Antes de que la música se digitalizara, antes incluso de que el vinilo se hiciera popular, hubo una época en la que el sonido se grababa tallándolo en cera. Este proceso, hoy casi olvidado, fue el corazón de la industria fonográfica durante las primeras décadas del siglo XX. Grabar en cera no era simplemente registrar una interpretación: era un acto técnico, físico y profundamente artesanal.
La cera utilizada para grabar discos no era la de una vela común, se trataba de una mezcla especial de consistencia firme, pero lo suficientemente blanda como para ser tallada por una aguja. Los discos vírgenes, de aspecto amarillento y varios centímetros de grosor, se almacenaban a temperatura constante para evitar deformaciones. Para que nos hagamos una idea, su textura recordaba al queso manchego.
El estudio se preparaba con cortinas blancas para amortiguar los ecos. Los músicos y cantantes ensayaban el número varias veces, ajustando la velocidad y el matiz para que encajara exactamente en una cara del disco. No había margen para errores: cualquier fallo obligaba a repetir todo el proceso, pues no había edición, ni retoques, ni filtros, lo que se tallaba quedaba para siempre.

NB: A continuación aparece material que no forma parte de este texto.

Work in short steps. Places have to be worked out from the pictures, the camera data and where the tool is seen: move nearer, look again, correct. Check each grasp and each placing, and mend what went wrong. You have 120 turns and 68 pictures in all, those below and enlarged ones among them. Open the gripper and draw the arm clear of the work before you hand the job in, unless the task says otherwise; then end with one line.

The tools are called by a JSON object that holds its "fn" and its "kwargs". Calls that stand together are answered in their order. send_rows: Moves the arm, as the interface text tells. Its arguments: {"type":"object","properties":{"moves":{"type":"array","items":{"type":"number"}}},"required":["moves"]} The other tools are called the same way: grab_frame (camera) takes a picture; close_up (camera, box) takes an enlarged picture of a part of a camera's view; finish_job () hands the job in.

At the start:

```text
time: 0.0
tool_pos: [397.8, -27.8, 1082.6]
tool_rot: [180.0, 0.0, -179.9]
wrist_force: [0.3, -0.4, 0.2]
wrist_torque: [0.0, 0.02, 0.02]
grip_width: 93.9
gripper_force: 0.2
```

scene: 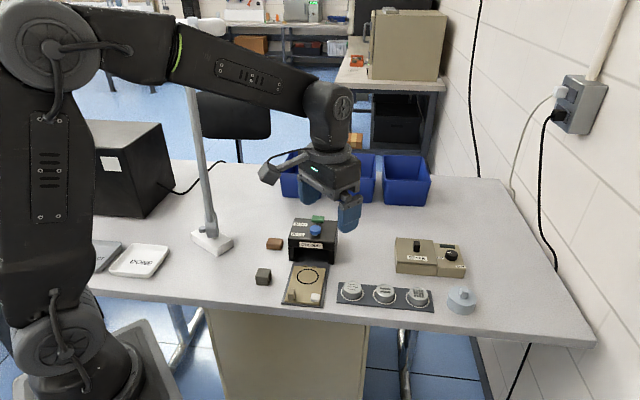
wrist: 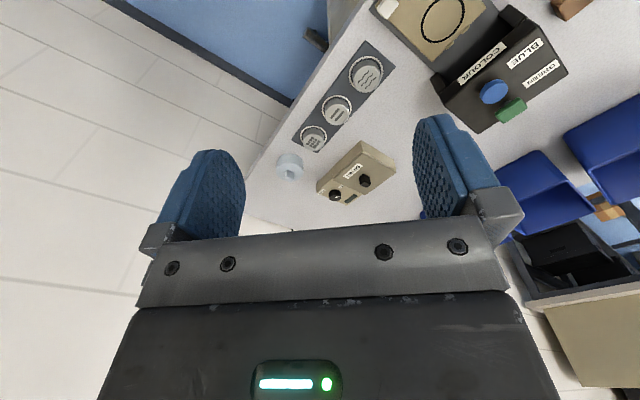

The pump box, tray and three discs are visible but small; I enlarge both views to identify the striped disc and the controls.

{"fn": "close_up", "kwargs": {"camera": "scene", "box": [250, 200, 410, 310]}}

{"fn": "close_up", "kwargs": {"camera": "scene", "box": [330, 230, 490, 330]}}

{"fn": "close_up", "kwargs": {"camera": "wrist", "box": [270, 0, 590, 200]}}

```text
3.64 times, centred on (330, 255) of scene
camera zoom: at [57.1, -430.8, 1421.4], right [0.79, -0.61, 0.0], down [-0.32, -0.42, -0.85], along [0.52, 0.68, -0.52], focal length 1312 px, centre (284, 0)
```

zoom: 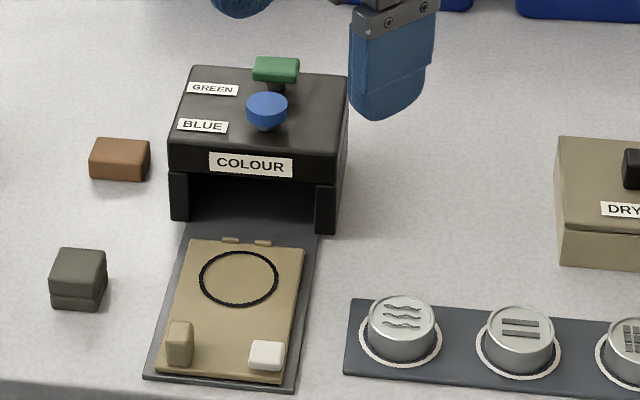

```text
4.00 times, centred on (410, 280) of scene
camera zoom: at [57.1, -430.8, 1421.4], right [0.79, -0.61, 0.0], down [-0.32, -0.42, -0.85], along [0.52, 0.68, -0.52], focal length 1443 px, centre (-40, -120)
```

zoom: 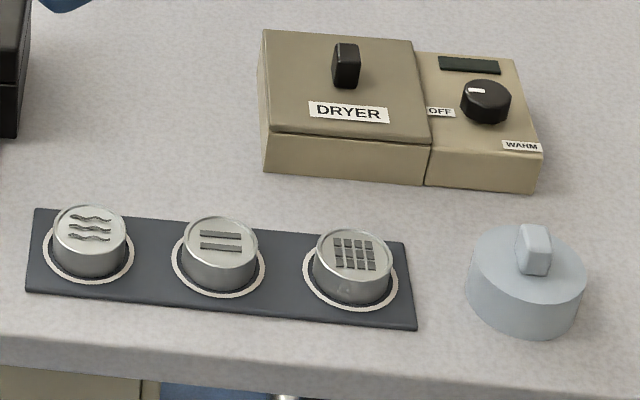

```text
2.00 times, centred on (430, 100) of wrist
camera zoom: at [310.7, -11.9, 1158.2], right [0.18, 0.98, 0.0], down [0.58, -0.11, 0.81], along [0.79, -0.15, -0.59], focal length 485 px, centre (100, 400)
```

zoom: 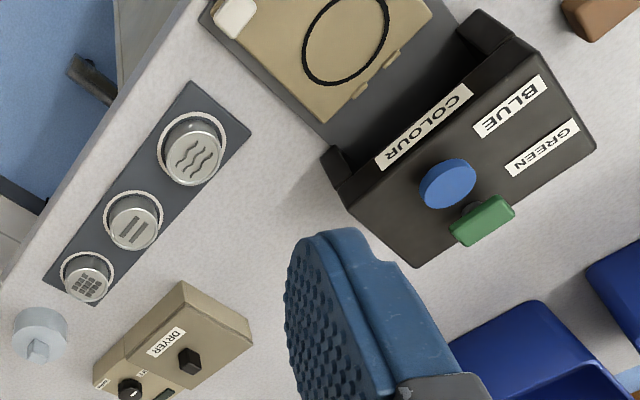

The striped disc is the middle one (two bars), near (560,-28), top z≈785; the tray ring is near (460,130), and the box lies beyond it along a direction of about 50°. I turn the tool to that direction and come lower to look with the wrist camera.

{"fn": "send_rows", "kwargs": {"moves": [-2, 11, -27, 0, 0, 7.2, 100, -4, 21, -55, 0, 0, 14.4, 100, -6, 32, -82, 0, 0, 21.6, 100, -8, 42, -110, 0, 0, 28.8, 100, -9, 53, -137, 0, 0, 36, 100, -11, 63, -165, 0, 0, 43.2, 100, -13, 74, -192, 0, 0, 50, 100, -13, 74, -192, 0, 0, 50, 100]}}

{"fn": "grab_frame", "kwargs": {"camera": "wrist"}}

Cuando llegaba el momento de grabar, se encendía una luz blanca y sonaba un timbre. Desde ese instante, el silencio era absoluto y los artistas se comunicaban solo por gestos. La música se vertía sobre la cera a modo de una cañería acústica conectada al micrófono, y una aguja tallaba los surcos en tiempo real. Cada vibración quedaba registrada físicamente en la superficie del disco.
El proceso era tan delicado que muchos ingenieros prohibían tomar fotografías o revelar detalles técnicos. Cada casa productora tenía sus propios métodos, y el secretismo era parte del oficio.
Hoy, en la era digital, basta un clic para capturar el sonido; pero hubo un tiempo en que el sonido se esculpía en cera.